- What is being asked
Give the stretch of the selected excerpt that starts with "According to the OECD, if" and ends with "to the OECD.", unchanged.
** BEGIN Entries supplied **
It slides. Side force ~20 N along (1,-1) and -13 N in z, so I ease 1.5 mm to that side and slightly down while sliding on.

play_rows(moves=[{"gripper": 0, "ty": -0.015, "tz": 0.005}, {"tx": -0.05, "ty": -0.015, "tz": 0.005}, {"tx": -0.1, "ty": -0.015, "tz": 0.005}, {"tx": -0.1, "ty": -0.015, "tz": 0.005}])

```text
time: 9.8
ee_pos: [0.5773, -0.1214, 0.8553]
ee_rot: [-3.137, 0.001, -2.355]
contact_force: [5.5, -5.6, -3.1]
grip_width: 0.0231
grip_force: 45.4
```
** END Entries supplied **
** BEGIN Entries supplied **
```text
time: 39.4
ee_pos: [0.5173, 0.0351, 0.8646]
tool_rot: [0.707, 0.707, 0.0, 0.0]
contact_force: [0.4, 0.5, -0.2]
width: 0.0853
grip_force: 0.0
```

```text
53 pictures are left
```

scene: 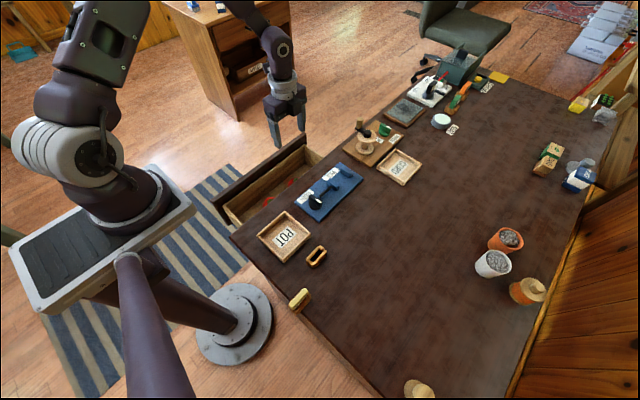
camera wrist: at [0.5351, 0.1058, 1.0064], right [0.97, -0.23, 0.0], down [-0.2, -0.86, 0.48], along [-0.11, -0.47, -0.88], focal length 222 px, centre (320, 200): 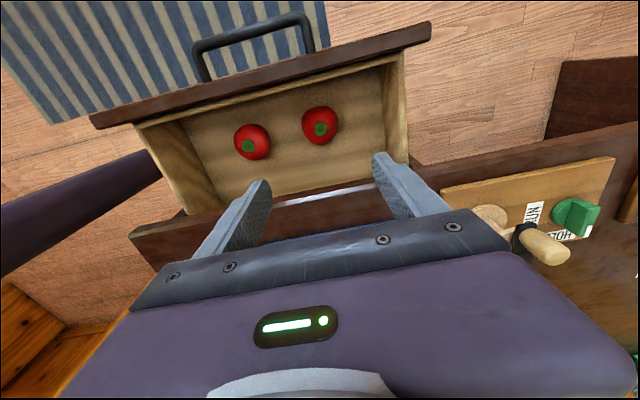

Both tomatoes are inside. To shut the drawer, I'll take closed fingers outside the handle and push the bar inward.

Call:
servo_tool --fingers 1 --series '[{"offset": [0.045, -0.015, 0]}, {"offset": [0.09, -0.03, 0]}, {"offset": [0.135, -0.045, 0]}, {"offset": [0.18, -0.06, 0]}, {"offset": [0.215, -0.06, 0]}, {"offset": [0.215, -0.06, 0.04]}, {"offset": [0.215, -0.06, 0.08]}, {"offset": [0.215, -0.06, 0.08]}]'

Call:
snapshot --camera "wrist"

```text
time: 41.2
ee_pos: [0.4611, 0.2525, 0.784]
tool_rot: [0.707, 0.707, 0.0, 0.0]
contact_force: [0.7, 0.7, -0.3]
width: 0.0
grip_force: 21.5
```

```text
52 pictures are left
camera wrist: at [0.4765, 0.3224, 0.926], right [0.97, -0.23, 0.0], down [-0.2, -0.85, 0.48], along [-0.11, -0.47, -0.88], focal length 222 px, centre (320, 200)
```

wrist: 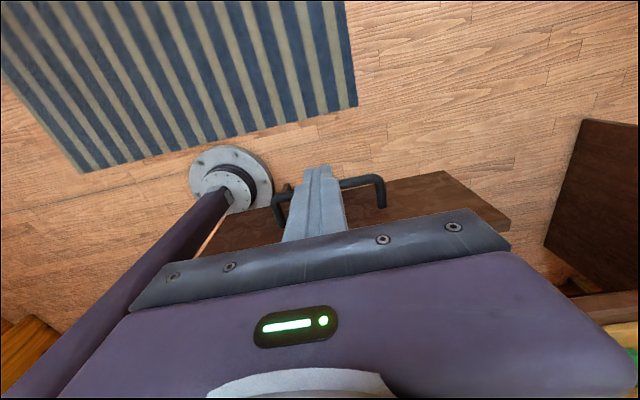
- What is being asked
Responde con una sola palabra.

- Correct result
** END Entries supplied **
** BEGIN Selected excerpt **
After two years of debate, this fifth session of the Intergovernmental Negotiating Committee (INC5), in the coastal city of Busan facing Japan, is expected to result on December 1 in a “legally binding” text to combat pollution.

The figures for global plastic addiction are staggering.

According to the OECD, if nothing is done, consumption on the planet is expected to triple by 2060 compared to 2019, to 1.2 billion tons per year, and discharges into the environment are expected to double to 44 million tons of plastic waste. Today, only 9% of the world's plastic is recycled.

Other key figures: greenhouse gas emissions from plastics, derived from fossil fuels – which already exceed those from air transport – are expected to “more than double” by 2060, to 4.3 billion tonnes of CO2, according to the OECD.

Produced mainly in Asia, plastics, light, strong and cheap, “miracle substances” when they emerged in the 1950s, have become “eternal substances”, denounces Sunita Narain, director general of the Centre for Environmental Sciences in New Delhi.
** END Selected excerpt **
- Correct result
According to the OECD, if nothing is done, consumption on the planet is expected to triple by 2060 compared to 2019, to 1.2 billion tons per year, and discharges into the environment are expected to double to 44 million tons of plastic waste. Today, only 9% of the world's plastic is recycled.

Other key figures: greenhouse gas emissions from plastics, derived from fossil fuels – which already exceed those from air transport – are expected to “more than double” by 2060, to 4.3 billion tonnes of CO2, according to the OECD.